“Stay on message” is a term that we hear a lot, especially in the political arena. This concept is a simple one and can have a huge impact on the way you communicate on behalf of your company. It means to keep it simple and focused. Don’t let yourself wander off course or else you risk degrading the full impact of your message.
Ensuring that your message is powerful and resonates with your target market is not the sole responsibility of your PR person. Staying on message is the responsibility of every person who plays a role in your company. When someone asks, “So, what do you do here?” everyone should be able to give a clear and consistent answer. This shows outsiders that you are truly a team who works together for a common goal.
How do you take that authentic message and make sure that it is being conveyed clearly and consistently? You need to spend the time needed to evaluate your marketing messages and come up with a playbook from which your entire team is able to convey those important messages to both the outside world and inside the walls of your business.
Here is what you need to do:
Identify strengths and weaknesses. This is not a task for you to figure out alone. Talk to your employees and your customers to find out what they see as your company’s strengths and weaknesses. What do you do really well? What needs to be improved?
Make an assessment. Once you have compiled a thorough list of the strengths and weaknesses as identified by others, take the time to comb through them and outline your top strengths and weaknesses.
Assign your team. Break the list into strengths and weaknesses. Assign a team to review the items that are categorized as weaknesses for your business and come up with plans to turn them around. Take your list of strengths and crystallize them into your key messaging document.
Start with a positioning statement. There is a simple formula that you can use to write down your positioning statement:
For [target customer] that [need/care about] [company/product/service] is a [category/solution] that [key benefit]. Unlike [competitor], [company/product/service] is a [unique differentiator].
Here’s an example:
“For busy families that want healthier convenient foods, Organics Express is a food company that provides quick, healthy options. Unlike most convenience food brands, Organics Express is a healthier, more affordable alternative for families on the go.”
Know what sets you apart. Early on, make sure that you know the unique aspects of your company and product that separate it from the competition. Put these down in a company overview, or what we call a boilerplate.
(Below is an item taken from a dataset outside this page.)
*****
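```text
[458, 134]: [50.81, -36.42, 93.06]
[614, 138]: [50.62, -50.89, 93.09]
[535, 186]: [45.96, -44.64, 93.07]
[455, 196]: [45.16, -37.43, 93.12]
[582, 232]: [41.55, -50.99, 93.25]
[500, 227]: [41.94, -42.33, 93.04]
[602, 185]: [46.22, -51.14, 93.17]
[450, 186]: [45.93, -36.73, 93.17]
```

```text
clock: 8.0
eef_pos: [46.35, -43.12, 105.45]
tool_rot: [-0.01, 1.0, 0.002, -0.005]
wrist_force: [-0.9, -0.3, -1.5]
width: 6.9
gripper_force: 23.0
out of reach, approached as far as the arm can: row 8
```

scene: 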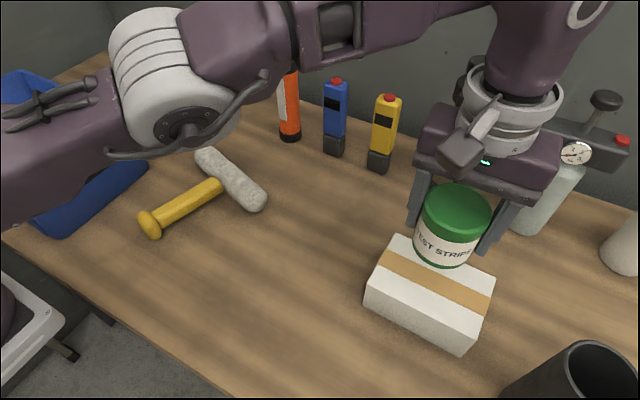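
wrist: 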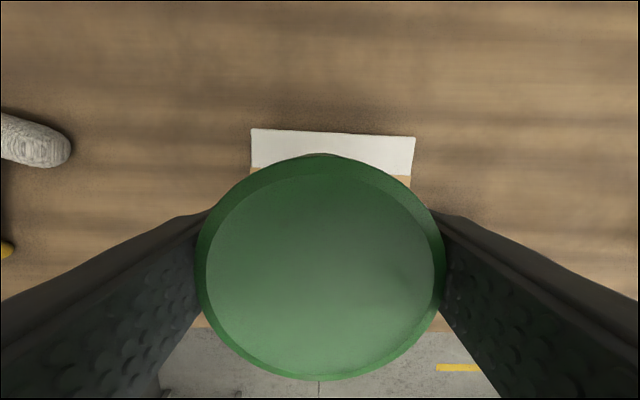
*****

Take it to your team. Once you get your message written down, share it with your team and ask them for any feedback. Make edits as needed and polish it up so that it is ready to shine.
Go live with the message. Now that your message has been boiled down to the important parts, it’s time to share it with your team, your customers, and the world. Make it an accessible document so that it can be included in press releases, web content, brochures, PowerPoint presentations, and anything else that gets your message out there!